Domestication and harvesting of chili can be seen in most pre-Columbian societies including the Inca, the Aymara, the Tehuelche, the Tupinambá, Carijó, Tupiniquim, the Charrua, the Huari, the Aztec, the Maya, the Toltec and others. The Aztecs consumed a drink made of cocoa “cacao” and chili in a drink called “chicahuatl”. We find a very similar drink consumed by the Cicatec people of the Mexican southern highlands they call “Tepache” made with chocolate, fermented sugar cane juice and chilies.

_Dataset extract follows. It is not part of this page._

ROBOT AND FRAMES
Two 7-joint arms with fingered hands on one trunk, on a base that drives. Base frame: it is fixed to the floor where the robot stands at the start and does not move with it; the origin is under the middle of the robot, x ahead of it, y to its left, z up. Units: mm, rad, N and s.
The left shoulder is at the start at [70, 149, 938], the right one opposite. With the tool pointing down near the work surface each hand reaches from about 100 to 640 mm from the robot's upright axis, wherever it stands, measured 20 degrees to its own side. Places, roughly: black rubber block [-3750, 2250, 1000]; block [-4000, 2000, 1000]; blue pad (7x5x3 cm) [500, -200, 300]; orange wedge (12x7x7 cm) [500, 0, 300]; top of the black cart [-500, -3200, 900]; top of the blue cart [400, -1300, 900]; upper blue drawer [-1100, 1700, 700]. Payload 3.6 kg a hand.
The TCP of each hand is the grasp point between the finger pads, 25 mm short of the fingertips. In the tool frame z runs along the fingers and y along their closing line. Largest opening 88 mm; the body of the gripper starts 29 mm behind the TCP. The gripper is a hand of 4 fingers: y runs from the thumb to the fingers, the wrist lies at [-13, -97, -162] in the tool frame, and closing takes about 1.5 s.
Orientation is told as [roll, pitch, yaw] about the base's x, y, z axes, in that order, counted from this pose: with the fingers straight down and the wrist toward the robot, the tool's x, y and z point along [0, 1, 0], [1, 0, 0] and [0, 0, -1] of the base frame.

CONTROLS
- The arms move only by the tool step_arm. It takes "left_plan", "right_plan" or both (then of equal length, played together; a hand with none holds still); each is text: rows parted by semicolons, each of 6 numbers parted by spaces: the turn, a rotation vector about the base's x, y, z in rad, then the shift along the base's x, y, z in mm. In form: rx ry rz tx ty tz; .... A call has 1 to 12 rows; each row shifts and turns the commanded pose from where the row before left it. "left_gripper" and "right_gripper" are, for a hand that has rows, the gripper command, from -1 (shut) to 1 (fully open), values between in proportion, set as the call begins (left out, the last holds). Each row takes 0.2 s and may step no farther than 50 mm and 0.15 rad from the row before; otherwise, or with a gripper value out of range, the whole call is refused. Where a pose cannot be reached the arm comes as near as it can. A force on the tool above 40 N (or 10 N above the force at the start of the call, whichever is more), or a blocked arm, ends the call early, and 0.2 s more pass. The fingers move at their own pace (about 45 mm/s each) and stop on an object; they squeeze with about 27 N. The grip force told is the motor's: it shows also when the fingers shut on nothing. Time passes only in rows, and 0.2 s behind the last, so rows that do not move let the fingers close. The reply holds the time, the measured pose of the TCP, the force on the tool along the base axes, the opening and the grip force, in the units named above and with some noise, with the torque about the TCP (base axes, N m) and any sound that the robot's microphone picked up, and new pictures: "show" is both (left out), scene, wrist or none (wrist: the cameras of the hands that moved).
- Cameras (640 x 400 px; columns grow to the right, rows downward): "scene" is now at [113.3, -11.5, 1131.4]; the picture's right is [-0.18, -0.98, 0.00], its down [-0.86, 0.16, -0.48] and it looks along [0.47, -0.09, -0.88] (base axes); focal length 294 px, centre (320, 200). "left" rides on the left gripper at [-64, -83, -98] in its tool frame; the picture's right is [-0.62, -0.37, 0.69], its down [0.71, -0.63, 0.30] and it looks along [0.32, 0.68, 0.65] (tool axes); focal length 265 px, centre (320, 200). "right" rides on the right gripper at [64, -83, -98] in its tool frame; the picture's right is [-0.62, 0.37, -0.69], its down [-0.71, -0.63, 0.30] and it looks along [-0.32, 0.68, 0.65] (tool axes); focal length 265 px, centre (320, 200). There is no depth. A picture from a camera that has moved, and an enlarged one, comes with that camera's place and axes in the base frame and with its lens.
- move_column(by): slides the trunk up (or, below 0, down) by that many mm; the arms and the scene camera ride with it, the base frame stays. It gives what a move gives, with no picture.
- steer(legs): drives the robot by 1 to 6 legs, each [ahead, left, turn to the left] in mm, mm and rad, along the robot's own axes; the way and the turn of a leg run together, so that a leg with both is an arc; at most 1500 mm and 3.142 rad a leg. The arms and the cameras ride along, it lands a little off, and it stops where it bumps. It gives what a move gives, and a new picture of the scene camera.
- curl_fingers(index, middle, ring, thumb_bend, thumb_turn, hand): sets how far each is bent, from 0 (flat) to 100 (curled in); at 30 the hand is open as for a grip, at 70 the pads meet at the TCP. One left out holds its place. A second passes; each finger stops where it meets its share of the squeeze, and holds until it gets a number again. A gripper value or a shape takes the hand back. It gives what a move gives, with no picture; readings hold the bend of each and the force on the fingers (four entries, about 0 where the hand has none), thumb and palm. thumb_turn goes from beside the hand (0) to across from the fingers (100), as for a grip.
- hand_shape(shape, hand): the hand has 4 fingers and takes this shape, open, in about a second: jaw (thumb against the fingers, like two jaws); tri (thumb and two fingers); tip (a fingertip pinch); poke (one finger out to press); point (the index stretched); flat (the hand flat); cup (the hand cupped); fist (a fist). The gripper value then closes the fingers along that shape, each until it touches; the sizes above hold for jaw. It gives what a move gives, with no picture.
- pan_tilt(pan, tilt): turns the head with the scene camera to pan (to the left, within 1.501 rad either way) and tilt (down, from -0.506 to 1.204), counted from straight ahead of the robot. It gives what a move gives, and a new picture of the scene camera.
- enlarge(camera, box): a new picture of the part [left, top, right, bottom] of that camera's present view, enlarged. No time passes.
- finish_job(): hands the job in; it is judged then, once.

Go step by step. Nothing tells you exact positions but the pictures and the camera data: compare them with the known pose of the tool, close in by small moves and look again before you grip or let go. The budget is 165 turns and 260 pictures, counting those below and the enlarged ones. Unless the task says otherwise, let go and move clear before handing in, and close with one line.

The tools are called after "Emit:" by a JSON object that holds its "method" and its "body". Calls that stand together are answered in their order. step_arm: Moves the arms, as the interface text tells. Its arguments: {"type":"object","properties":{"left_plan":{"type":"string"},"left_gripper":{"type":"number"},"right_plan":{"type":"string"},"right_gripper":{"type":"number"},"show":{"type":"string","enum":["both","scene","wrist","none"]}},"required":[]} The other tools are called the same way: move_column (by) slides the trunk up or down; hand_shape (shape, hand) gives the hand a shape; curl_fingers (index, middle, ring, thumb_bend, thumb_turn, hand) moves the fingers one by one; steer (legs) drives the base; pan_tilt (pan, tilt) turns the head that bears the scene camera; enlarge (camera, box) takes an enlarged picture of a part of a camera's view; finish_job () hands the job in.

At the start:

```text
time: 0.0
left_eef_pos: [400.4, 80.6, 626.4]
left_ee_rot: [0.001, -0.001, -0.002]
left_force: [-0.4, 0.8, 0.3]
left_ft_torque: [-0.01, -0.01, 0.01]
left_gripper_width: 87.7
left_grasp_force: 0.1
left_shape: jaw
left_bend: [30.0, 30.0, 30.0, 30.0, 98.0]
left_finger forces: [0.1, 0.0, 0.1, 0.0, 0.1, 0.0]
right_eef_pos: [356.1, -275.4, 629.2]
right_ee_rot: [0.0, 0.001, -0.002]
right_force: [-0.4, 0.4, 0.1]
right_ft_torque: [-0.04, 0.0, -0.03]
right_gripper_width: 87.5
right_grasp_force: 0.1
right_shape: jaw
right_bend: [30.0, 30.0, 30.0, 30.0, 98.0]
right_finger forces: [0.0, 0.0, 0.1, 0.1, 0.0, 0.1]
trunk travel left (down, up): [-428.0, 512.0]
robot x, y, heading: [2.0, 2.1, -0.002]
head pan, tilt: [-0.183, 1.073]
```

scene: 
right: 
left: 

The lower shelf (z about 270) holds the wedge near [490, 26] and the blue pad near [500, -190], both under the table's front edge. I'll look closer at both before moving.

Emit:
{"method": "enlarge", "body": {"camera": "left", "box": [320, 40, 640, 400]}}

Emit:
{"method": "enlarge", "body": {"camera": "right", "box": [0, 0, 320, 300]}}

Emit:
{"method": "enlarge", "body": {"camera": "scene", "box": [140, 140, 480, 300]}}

Upon the arrival of the Spaniards in the New World in the 1500’s, chili pepper found its way in cargo sent to Europe. Not noticed at first, and given to monastic orders for aesthetic purposes, it was given importance by sailors, who discovered that its use would prevent scurvy during long journeys due to its high content of vitamin C. In fact one cup of chopped bell peppers has more vitamin C content than an orange. Sailors in merchant ships were maybe the most common reason for the spread of chili peppers around the world. By 1600 chili had become staple in diets across the globe, from Northern Africa to Southeast Asia and beyond.
In a mere hundred years since its “discovery” by Europeans, chili pepper had taken over the diet and cuisines of countless people around the map that to this day cannot do without it. Try telling a Vietnamese country farmer that chilies are not native of Viet Nam; you will be laughed at in the face and regarded as a foolish foreigner.
That is the history of the origins of the chili plant as I know it. Any contributions to these facts are more than welcome. Enjoy your chili.